Approximately 60% of the companies in the S&P 500 have reported earnings results for the first quarter, and 86% of them have exceeded expectations, according to FactSet. If this number holds for the quarter, it would be a record high according to Schwab. Given last year’s earnings plunge caused by the pandemic, much better results were expected this year, but we feel the recovery has been remarkable.
The global growth forecast of 6% for 2021 would be the fastest pace of growth in 50 years as projected by the International Monetary Fund. The world economy likely rebounded back to its pre-pandemic output level in the first quarter, according to Bloomberg Economics. That would be the fastest “V” shaped economic recovery in history with a recession and recovery within only five quarters.
Over the last 40 years, it has taken an average of almost four years for the U.S. economy to fully recover from a recession, according to Zacks Investment Research. The U.S. economy is among the leaders in the global recovery with economic growth expected to be between 6-8% this year, which would be the highest annual growth since 1983, according to Schwab.
As for bonds, prices recovered a bit in April as interest rates stabilized. The Bloomberg Barclays U.S. Aggregate Bond Index was up over 1% for the month. The ten-year U.S. Treasury bond yield rose rapidly from about 0.90% from the start of the year to about 1.75% at the end of March. However, in April the yield declined to about 1.60% as worries of excessive inflation eased for the time being.
As the economy continues to reopen, it has become more evident that our daily lives are becoming more normal.
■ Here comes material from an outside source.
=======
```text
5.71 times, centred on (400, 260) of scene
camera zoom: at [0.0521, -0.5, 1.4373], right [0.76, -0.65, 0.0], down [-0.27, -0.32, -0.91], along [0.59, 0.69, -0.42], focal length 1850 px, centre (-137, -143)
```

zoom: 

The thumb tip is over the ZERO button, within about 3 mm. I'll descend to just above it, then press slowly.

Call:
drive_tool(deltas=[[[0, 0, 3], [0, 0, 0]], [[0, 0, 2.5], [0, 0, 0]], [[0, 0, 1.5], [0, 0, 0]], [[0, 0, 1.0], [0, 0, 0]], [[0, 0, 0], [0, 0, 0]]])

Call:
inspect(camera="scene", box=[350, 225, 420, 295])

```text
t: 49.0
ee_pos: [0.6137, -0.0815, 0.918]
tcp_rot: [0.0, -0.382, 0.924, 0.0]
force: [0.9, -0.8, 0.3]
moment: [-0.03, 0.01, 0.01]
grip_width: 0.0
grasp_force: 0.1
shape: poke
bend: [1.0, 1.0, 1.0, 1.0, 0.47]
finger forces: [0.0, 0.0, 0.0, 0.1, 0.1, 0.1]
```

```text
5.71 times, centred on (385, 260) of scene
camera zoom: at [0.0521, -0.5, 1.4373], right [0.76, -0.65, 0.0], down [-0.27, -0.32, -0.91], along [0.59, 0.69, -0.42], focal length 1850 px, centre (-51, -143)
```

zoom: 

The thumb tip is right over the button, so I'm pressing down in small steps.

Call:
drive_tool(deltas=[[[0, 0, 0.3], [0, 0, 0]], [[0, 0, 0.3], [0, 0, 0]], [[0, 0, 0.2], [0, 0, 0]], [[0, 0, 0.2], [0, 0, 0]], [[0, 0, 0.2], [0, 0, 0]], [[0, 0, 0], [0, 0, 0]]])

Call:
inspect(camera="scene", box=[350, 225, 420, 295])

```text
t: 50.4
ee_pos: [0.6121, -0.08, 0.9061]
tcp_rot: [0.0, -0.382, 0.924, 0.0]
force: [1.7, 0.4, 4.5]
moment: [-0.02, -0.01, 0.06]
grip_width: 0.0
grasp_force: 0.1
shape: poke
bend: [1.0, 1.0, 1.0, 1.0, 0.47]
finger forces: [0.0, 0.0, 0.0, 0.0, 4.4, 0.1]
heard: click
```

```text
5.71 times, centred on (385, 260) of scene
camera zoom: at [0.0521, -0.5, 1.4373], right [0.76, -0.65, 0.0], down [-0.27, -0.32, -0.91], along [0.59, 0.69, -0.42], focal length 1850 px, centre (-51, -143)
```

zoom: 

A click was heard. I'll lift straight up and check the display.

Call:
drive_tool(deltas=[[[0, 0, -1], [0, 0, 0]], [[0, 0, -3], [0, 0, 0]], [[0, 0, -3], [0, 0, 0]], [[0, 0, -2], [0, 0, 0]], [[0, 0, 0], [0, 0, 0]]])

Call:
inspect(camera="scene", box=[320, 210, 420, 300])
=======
Along those lines, investment company Columbia Threadneedle has created a “Return to Normal Index” which tracks components of daily life rather than economic data to measure the recovery relative to pre-pandemic levels. Some of the components include people returning to a more normal school and work routine, travel and entertainment, and brick-and-mortar shopping.
As of May 1, this index was at 72%, which had climbed from about 60% to start the year. Most of the components are about 75% to pre-pandemic levels with the exception of travel and entertainment which is still lagging by 43%.
Columbia Threadneedle estimates that the U.S. could return to the normal range by August if there are no significant setbacks, which is their base case scenario. Reaching the normal range by the end of June is the best case and reaching it by the end of the year is their worst-case scenario. Many people have equated a return to normal life with herd immunity. About 32% of Americans are fully vaccinated, which is up from about 15% at the beginning of April. However, the pace of vaccinations has slowed considerably, and it is estimated that at least 70% of the population needs to be vaccinated to reach herd immunity, according to Johns Hopkins.
The stock market recovery has caused some to worry about rising valuation levels. The 12-month forward price-to-earnings ratio of the S&P 500 is about 22 compared to a long-term average of about 16, according to John Hancock. In addition, the stock market is very forward looking and much of the expected economic recovery could already be factored into stock prices. However, as long as interest rates continue to be near record low levels and the economy continues to exceed expectations, we would expect the stock market rally to continue.